-- Start Dataset content --

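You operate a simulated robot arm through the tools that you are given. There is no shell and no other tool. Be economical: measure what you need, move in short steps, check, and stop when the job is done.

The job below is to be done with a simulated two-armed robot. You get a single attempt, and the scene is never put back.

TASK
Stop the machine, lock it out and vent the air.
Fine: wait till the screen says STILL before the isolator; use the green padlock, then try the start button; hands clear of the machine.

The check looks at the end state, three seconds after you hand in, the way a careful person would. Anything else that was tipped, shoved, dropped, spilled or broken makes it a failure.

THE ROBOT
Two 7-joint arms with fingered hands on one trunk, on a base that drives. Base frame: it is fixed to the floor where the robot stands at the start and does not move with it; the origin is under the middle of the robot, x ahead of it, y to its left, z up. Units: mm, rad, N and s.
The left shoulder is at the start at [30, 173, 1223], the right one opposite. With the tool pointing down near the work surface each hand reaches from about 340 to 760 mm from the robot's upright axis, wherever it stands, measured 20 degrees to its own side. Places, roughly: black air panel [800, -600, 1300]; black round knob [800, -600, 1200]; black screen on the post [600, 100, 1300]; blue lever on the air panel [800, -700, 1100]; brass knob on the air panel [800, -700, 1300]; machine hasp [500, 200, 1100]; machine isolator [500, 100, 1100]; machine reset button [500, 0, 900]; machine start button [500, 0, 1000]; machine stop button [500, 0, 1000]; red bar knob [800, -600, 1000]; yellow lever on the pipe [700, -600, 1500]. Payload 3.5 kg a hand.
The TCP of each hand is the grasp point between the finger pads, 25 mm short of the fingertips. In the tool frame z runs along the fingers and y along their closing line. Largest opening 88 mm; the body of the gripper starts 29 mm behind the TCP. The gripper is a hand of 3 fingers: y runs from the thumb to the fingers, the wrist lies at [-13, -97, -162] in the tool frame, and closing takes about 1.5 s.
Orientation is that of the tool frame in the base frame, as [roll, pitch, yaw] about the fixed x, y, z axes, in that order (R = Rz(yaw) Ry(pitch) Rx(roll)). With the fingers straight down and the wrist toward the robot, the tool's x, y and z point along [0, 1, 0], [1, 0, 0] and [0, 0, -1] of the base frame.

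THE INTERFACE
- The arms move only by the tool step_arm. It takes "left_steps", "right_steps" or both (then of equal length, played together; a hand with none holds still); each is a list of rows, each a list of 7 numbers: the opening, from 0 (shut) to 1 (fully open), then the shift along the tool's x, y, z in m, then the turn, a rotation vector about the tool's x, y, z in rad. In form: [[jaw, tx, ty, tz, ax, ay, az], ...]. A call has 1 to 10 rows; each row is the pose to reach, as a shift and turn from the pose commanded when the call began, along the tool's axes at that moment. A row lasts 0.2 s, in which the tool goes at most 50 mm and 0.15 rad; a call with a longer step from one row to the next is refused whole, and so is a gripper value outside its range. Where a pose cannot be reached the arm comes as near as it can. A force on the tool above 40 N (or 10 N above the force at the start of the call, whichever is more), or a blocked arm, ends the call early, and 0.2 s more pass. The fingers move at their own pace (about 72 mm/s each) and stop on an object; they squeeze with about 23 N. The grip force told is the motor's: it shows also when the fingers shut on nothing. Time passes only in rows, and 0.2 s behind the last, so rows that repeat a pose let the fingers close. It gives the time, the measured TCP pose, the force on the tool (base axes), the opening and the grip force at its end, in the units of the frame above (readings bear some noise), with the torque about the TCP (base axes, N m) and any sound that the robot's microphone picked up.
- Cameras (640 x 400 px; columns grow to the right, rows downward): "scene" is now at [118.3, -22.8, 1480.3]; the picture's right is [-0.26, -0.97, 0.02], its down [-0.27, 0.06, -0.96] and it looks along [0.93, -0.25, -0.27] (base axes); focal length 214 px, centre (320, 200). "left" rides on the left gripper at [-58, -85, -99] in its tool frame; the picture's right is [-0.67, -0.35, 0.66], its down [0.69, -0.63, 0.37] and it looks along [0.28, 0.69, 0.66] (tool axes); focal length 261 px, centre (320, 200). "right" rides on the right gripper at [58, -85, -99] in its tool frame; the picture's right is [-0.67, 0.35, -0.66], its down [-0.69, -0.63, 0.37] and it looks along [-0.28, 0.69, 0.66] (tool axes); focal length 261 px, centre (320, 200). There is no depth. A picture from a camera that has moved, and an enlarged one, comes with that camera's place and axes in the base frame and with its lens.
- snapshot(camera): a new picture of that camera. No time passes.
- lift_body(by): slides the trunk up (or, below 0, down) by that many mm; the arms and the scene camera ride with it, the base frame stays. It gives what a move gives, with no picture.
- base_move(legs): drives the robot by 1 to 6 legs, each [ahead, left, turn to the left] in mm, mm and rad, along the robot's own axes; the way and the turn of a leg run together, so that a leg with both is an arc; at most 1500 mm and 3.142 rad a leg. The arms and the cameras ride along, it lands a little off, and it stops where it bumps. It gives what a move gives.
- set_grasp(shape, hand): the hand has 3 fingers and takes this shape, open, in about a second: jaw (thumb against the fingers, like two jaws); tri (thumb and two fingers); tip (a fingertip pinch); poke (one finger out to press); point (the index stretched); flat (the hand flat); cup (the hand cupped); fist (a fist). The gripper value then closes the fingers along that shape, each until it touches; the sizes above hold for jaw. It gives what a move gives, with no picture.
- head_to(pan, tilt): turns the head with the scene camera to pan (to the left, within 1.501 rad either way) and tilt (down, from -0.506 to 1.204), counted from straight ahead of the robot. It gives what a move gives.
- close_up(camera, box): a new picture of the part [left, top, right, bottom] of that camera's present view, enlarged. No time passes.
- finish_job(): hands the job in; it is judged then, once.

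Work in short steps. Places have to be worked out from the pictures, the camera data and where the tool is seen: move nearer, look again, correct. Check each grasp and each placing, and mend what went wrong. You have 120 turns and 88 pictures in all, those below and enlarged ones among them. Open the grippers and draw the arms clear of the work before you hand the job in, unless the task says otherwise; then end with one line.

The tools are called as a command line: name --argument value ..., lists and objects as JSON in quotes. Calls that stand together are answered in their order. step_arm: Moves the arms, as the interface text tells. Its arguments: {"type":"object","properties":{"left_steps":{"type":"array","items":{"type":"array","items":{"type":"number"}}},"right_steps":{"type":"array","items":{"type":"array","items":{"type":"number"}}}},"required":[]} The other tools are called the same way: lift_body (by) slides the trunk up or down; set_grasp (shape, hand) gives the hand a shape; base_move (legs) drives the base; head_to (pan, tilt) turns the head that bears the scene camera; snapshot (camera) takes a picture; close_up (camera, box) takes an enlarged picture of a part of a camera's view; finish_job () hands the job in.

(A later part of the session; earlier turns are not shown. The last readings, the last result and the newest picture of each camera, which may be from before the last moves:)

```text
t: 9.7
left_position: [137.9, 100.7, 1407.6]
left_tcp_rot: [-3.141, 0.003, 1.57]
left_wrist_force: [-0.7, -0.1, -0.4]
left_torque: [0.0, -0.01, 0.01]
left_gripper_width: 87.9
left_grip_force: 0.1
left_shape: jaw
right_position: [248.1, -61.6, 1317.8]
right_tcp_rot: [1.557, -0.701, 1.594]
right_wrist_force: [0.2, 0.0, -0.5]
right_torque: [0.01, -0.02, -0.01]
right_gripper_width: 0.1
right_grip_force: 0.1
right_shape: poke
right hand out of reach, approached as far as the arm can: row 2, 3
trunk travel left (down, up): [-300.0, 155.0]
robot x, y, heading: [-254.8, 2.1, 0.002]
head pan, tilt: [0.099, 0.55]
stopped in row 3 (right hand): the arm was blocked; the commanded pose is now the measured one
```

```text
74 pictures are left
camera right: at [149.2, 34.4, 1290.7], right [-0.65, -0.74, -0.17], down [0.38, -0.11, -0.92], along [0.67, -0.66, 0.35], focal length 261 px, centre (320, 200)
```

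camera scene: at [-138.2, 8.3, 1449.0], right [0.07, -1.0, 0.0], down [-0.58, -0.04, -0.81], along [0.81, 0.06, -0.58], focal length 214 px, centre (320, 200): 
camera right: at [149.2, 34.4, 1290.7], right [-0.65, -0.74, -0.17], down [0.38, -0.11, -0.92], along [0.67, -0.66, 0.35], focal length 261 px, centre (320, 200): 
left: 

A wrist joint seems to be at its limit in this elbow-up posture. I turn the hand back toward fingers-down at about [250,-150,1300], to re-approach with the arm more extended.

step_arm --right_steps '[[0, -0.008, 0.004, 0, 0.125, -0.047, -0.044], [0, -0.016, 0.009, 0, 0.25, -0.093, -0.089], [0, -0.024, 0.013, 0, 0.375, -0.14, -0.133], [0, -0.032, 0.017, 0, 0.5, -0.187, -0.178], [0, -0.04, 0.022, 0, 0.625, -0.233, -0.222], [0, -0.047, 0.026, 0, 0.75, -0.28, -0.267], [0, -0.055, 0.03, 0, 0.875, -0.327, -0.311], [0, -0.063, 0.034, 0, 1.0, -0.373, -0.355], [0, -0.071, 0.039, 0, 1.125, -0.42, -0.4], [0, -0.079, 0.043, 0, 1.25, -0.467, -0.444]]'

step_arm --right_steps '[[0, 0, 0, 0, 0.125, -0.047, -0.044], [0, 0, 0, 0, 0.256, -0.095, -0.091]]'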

-- End Dataset content --

Gather and copy every line of the data in which the string "thumb" is found.

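The TCP of each hand is the grasp point between the finger pads, 25 mm short of the fingertips. In the tool frame z runs along the fingers and y along their closing line. Largest opening 88 mm; the body of the gripper starts 29 mm behind the TCP. The gripper is a hand of 3 fingers: y runs from the thumb to the fingers, the wrist lies at [-13, -97, -162] in the tool frame, and closing takes about 1.5 s.
- set_grasp(shape, hand): the hand has 3 fingers and takes this shape, open, in about a second: jaw (thumb against the fingers, like two jaws); tri (thumb and two fingers); tip (a fingertip pinch); poke (one finger out to press); point (the index stretched); flat (the hand flat); cup (the hand cupped); fist (a fist). The gripper value then closes the fingers along that shape, each until it touches; the sizes above hold for jaw. It gives what a move gives, with no picture.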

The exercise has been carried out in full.